Many patients came from all over Europe, often after being rejected by doctors as “incurable”. Today the Kneipp method is a standard worldwide and the use of hydrotherapy is still widespread in northeastern Europe, in Latin America and in the United States. In Italy it spread with great success from the second half of the nineteenth century to the fifties of the twentieth century, conquering the medical profession and the university world, which contributed to the rapid spread throughout the peninsula of many “hydrotherapy establishments”. Sebastian Kneipp’s philosophy has recently been declared by UNESCO “Intangible Cultural Heritage of Humanity” twice: in 2015 in Germany, and in 2020 in Austria.

It is important to emphasize that the “Kneipp Method” is not only about the use of cold water, but it is a complete “system” that is based on five fundamental aspects that interact intimately with each other, five “columns” that ideally support good health and must be part of our daily lives:

Water (hydrotherapy)

It aims to stimulate the VITALITY of the individual through action on the nervous, circulatory and immune systems.


In order to preserve the physiological functions of the musculoskeletal and articular apparatus, it is important to counteract today’s tendency to be sedentary.

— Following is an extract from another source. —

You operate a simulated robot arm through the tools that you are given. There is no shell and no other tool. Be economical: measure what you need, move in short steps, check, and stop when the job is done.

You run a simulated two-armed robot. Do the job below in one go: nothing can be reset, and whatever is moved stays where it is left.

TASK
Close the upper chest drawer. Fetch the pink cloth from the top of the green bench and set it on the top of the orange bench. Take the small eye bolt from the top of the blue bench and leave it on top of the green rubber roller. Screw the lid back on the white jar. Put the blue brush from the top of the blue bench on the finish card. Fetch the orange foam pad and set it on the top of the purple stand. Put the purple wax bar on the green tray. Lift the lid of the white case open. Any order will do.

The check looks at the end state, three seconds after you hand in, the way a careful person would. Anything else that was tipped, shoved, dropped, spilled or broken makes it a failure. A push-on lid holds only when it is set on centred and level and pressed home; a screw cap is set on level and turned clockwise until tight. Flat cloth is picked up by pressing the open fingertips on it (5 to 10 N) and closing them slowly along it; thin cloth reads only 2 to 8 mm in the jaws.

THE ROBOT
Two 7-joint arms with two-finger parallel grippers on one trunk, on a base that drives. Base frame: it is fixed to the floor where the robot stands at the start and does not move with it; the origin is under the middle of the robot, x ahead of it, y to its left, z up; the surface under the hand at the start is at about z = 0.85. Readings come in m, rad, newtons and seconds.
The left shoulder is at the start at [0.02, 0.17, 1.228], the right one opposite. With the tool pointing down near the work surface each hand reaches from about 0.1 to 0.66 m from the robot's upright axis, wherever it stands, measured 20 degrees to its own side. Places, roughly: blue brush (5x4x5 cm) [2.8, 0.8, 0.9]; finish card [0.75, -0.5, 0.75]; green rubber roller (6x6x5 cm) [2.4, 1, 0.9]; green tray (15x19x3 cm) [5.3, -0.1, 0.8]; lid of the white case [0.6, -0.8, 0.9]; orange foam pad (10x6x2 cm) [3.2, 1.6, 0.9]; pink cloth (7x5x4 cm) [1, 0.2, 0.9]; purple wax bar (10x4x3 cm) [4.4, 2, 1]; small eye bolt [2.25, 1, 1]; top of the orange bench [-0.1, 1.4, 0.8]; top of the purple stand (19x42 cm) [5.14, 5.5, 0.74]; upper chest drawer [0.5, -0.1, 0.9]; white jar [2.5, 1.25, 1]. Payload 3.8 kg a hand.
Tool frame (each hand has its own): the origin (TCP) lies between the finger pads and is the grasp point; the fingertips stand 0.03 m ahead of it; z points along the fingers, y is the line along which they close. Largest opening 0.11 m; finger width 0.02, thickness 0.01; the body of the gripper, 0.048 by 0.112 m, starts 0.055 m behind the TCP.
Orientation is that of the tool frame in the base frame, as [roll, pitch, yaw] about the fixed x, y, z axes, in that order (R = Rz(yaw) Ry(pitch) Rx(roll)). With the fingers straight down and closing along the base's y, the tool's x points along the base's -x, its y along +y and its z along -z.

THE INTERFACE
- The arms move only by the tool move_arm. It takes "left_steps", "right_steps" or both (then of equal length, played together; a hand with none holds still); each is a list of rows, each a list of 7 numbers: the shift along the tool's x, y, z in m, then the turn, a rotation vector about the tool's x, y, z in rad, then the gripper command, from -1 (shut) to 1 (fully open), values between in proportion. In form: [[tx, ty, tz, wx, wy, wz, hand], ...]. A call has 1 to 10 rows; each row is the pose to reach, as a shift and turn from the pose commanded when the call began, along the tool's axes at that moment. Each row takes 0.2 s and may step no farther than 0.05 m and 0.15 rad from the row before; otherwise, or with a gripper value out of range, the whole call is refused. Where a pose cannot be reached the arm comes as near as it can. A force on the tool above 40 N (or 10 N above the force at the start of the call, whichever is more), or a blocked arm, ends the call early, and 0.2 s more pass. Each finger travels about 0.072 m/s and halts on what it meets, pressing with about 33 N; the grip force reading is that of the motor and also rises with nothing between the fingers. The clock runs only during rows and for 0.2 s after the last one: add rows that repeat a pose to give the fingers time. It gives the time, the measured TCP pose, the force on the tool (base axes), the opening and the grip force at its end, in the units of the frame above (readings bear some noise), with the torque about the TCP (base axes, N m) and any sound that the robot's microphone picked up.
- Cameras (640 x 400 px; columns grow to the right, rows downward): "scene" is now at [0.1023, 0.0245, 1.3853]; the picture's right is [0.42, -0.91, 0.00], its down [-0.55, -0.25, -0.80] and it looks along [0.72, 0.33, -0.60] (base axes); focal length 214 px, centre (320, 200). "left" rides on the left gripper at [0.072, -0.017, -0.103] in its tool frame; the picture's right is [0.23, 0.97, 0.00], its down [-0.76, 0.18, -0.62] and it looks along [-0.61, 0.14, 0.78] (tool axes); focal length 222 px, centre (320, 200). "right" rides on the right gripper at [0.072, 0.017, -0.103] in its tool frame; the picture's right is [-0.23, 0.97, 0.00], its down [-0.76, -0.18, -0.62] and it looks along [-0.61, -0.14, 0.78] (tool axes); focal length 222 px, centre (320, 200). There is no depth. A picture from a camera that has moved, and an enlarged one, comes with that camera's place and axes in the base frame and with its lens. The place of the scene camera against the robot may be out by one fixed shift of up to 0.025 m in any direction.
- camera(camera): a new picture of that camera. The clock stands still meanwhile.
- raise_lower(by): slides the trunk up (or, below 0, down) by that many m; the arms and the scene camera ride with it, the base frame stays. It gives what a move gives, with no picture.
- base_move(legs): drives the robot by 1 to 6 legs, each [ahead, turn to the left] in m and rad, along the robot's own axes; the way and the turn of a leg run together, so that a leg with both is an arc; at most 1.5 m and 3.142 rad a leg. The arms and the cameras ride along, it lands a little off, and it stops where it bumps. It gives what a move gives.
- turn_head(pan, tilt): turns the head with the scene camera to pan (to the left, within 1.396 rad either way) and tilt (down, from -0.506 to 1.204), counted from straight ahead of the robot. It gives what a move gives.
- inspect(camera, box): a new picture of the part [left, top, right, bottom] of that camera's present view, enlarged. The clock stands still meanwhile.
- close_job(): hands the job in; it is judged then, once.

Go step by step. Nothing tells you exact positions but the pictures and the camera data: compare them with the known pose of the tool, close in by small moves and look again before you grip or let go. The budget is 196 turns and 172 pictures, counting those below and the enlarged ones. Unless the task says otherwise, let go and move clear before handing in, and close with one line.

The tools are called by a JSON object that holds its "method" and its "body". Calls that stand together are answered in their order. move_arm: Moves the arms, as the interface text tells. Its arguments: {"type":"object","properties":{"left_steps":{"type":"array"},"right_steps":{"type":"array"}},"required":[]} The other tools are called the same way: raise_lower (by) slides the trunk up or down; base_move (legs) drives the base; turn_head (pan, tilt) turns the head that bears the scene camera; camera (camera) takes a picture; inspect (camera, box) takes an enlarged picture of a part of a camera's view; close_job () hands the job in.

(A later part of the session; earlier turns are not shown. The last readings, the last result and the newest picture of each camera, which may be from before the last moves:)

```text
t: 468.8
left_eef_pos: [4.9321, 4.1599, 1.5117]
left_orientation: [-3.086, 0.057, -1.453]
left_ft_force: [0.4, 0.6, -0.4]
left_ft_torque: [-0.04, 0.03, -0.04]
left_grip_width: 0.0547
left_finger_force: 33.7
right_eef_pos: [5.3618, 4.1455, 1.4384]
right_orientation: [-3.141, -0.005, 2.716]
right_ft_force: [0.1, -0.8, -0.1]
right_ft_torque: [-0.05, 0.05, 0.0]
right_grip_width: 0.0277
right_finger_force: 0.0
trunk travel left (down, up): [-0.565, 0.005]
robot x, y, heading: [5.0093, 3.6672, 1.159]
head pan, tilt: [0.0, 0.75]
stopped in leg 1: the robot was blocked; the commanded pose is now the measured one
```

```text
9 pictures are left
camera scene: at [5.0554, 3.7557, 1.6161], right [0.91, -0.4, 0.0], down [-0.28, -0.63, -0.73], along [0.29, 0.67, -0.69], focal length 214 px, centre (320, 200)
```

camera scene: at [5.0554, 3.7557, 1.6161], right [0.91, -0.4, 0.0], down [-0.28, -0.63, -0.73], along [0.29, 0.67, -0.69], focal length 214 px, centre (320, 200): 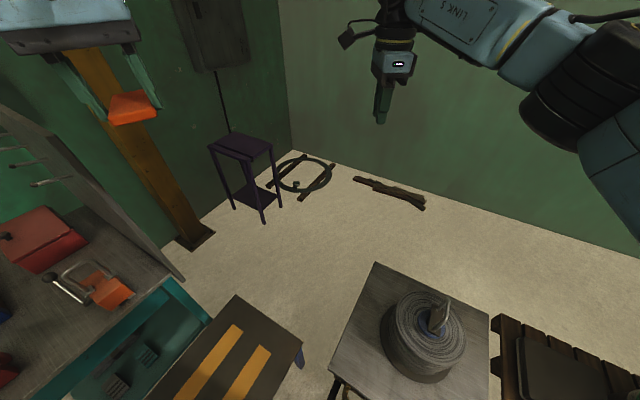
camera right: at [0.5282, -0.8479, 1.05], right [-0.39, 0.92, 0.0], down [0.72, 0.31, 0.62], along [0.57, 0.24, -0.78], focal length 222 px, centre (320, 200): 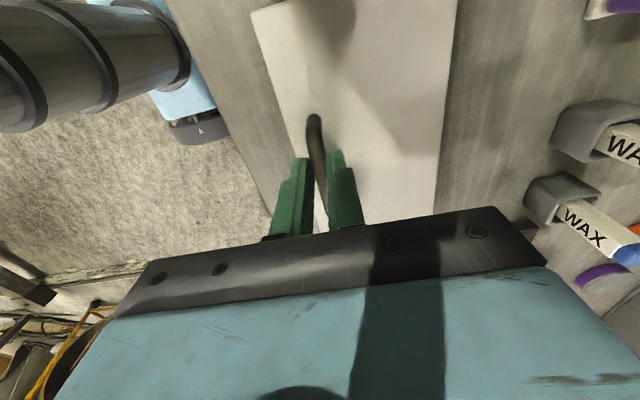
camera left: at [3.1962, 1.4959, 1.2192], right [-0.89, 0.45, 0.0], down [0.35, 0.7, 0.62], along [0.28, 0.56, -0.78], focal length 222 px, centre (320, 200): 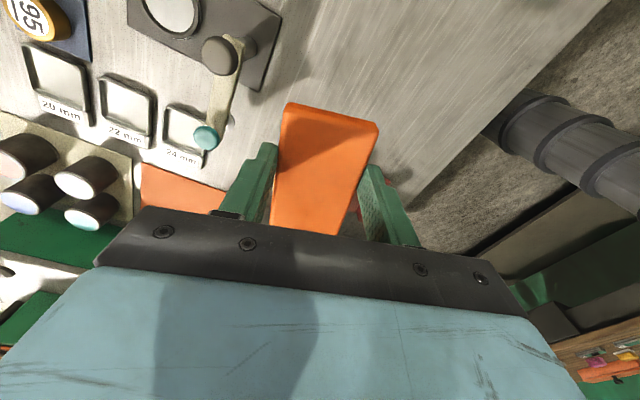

A constant and adequate physical activity contributes to delay the aging of the entire organism and to keep it healthy.


It must be as simple and natural as possible, adapted to the characteristics of the individual and his lifestyle, in order to provide all the nutrients necessary for vital functions and to keep the body healthy and active.

Officinal Herbs (fhytotherapy)

Plants can be precious allies of our health, both used as an additive to be added to water in order to enhance hydrotherapy practices, and internally, supporting and stimulating organic functions in healthy people and as an adjuvant in various health problems.

General Order Therapy (Balance, Psychohygiene)

For the ancients the rule was “a healthy mind in a healthy body”, but several recent studies show us that the opposite is also true and that many diseases have a psychosomatic component. For this reason, being able to implement good stress management and knowing how to lead a balanced life, both emotionally and at work, can have surprising effects on the general state of health. As a priest, Sebastian Kneipp included in this “column” of his method also the spiritual aspect, which can be developed even by non-believers through meditation, creativity, contemplation of nature and art.

It is surprising to note how Sebastian Kneipp’s philosophy anticipated the concept of Health expressed in 1948 by the World Health Organization (WHO), defined from that moment as “a state of complete physical, mental and social well-being and not merely the absence of disease or infirmity”. The “Kneipp Method” can therefore be a valid answer for all those who want to take an active part in the management of their health and work for the primary prevention of diseases in a careful and conscious way. As with all methods and in order to avoid unpleasant effects, however, it is necessary to approach the water practices with knowledge of the method and your body, with caution and if possible, relying on the advice of an expert.